The first thing I noticed is, that I need to set both the restitution of the ball and the ground above 0 to make the ball bouncing.

For a simple setup, with two objects, this seems fine. However, for larger simulations I fell like, restitution is the wrong way, to make bouncy objects. Here are my reasons:

Reason 1

Consider three objects: ball, box and ground. ground is just some plane. box is a box, which is not supposed to be very bouncy, thus its restitution is near or equals zero. ball is supposed to be bouncy, so I give it a restitution of 0.5.

If now the ball collides with the ground, it only actually bounces, if the ground also has a restitution higher than 0, so let's give it a restitution of 1. So our ball is bouncy as expected, when colliding with the ground.
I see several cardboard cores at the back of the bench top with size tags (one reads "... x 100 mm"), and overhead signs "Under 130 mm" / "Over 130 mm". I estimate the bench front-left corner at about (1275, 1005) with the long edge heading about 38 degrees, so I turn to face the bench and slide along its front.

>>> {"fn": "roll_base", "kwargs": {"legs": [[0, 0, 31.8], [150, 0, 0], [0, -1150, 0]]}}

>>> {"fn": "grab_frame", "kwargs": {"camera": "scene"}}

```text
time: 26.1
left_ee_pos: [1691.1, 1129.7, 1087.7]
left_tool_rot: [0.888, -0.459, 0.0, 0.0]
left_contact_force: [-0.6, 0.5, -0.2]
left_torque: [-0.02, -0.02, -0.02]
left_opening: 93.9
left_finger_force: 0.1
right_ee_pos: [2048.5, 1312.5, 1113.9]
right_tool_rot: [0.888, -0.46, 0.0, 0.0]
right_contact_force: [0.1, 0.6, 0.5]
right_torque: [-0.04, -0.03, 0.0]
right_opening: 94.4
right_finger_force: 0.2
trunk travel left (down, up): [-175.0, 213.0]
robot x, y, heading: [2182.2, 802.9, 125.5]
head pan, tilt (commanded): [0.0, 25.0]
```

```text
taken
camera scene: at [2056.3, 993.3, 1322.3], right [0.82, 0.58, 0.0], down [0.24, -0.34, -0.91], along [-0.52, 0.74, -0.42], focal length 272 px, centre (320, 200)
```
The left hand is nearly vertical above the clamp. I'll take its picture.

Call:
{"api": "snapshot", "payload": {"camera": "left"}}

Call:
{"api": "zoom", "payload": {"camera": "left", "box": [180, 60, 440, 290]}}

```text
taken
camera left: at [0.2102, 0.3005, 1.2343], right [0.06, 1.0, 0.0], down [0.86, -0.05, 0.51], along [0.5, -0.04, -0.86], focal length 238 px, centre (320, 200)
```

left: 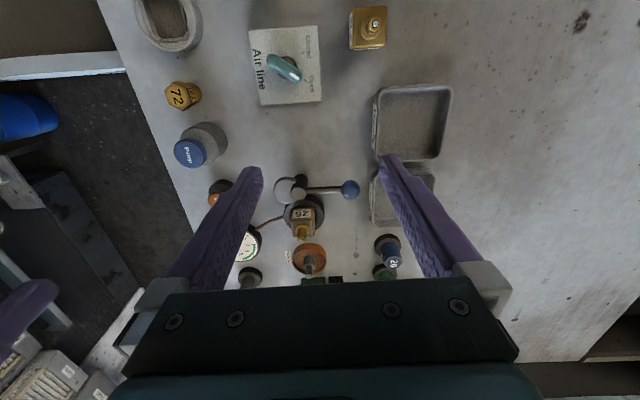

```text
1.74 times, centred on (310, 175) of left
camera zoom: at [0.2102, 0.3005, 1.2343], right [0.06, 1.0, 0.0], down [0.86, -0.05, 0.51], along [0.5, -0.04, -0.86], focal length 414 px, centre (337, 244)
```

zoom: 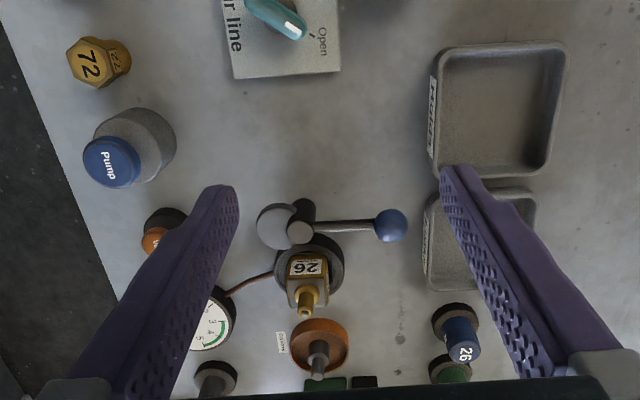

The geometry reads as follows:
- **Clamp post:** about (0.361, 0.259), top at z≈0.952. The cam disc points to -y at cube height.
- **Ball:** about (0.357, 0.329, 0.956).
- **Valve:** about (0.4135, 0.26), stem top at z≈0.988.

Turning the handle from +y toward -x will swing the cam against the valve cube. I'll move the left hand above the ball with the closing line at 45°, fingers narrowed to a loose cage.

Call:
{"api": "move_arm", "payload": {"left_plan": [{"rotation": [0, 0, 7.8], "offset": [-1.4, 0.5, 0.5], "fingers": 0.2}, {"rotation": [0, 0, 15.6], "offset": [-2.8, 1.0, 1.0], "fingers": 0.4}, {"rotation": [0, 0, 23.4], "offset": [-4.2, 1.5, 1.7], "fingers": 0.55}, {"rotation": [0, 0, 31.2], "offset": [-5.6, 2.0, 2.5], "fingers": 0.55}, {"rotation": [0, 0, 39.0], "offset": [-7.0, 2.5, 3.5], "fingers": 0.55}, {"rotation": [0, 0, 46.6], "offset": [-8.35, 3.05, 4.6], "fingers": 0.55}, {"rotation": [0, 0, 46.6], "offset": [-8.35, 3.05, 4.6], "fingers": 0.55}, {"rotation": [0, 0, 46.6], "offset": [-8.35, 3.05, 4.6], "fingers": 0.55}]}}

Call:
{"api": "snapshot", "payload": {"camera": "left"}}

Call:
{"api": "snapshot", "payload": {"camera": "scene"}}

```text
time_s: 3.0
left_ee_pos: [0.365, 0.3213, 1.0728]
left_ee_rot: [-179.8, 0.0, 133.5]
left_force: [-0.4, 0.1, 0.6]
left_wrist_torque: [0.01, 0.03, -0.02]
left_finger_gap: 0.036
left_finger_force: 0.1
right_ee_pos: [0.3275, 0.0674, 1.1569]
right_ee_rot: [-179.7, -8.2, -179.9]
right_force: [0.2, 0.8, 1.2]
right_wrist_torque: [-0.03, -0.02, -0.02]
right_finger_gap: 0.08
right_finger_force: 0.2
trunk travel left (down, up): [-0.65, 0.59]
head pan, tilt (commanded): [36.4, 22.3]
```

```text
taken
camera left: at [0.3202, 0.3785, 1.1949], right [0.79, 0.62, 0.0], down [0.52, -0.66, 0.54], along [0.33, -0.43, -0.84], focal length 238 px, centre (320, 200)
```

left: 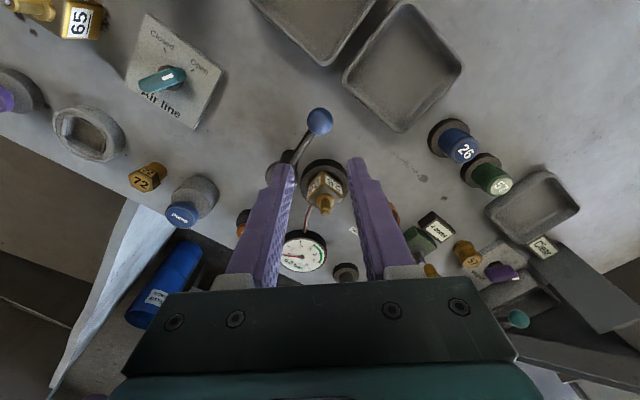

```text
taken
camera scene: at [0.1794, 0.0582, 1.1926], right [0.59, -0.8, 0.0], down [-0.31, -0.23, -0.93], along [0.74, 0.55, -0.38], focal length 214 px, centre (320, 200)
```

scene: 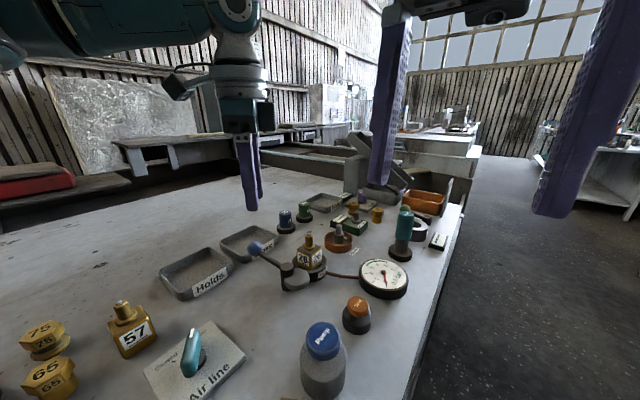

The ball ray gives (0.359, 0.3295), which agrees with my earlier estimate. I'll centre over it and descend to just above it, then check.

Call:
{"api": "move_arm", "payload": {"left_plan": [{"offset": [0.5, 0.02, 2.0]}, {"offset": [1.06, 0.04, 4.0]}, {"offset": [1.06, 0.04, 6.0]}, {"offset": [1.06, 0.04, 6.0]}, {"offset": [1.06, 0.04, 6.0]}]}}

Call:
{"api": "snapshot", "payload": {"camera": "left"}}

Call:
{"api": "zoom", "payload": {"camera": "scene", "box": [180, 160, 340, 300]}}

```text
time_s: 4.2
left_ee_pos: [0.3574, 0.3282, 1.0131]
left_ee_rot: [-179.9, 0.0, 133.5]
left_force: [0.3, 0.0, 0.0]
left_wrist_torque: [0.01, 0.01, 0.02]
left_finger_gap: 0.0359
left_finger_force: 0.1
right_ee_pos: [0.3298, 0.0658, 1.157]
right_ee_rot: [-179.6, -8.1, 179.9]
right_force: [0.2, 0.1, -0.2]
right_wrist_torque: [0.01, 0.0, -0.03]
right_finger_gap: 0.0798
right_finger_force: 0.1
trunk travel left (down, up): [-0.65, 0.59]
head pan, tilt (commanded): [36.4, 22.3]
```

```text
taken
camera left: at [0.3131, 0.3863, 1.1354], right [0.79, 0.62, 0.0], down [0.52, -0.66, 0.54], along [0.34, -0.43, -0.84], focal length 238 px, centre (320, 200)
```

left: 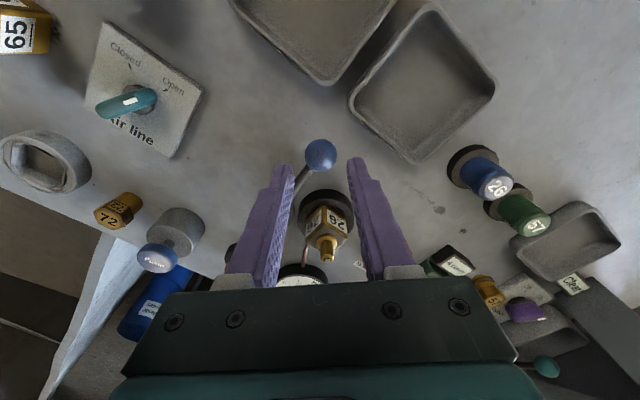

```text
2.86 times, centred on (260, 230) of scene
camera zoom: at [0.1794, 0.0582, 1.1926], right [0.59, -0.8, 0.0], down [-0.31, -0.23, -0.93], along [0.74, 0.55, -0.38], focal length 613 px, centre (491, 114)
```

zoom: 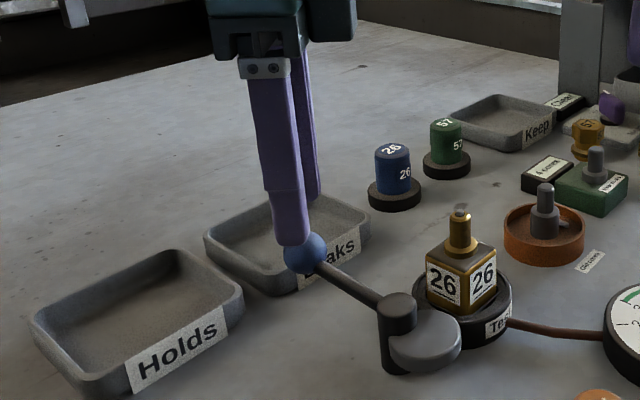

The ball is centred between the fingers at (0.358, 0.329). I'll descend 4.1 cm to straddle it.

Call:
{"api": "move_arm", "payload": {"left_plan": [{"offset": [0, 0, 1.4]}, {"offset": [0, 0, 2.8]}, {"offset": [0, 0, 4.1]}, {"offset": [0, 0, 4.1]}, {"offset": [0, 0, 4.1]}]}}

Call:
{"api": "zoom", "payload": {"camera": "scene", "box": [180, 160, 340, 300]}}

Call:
When it collides with box it won't bounce, because the box has a restitution of 0. If we give box a higher restitution, the ball will bounce from it. But now we have a different problem. If the box collides with the ground, it will bounce off, but it isn't supposed to.

I see no way, with restitution only, to make this scenario work.

Reason 2

Restitution describes the amount of energy, that remains as impulse after a collision. The rest of the energy goes into deforming the colliding bodies and other side effects.

If we now look at a typical bouncy object, like a rubber ball, we see that they are easily deformable (compared to less bouncy objects). When the rubber ball collides with something, it takes up energy from the collision, by being deformed and then goes back into its original form, thus releasing the energy taken up during the collision and bouncing back off.

The solution (?)

Reason 2 suggests, that a bouncy ball (like a rubber ball) shouldn't have a restitution close to 1, but rather be elastic (thus being deformed and then going back to its original form), to model bouncy objects as expected.

The way to model this in Bullet, would be a soft-body and I think it would be the way to go, in such a scenario.

The actual question

The text above looks more like an answer than a question, so here's the question I'm trying to ask:

I'm really unsure, whether this is right. Are soft-bodies really the better way for bouncy stuff or am I just mistaking the principle of restitution?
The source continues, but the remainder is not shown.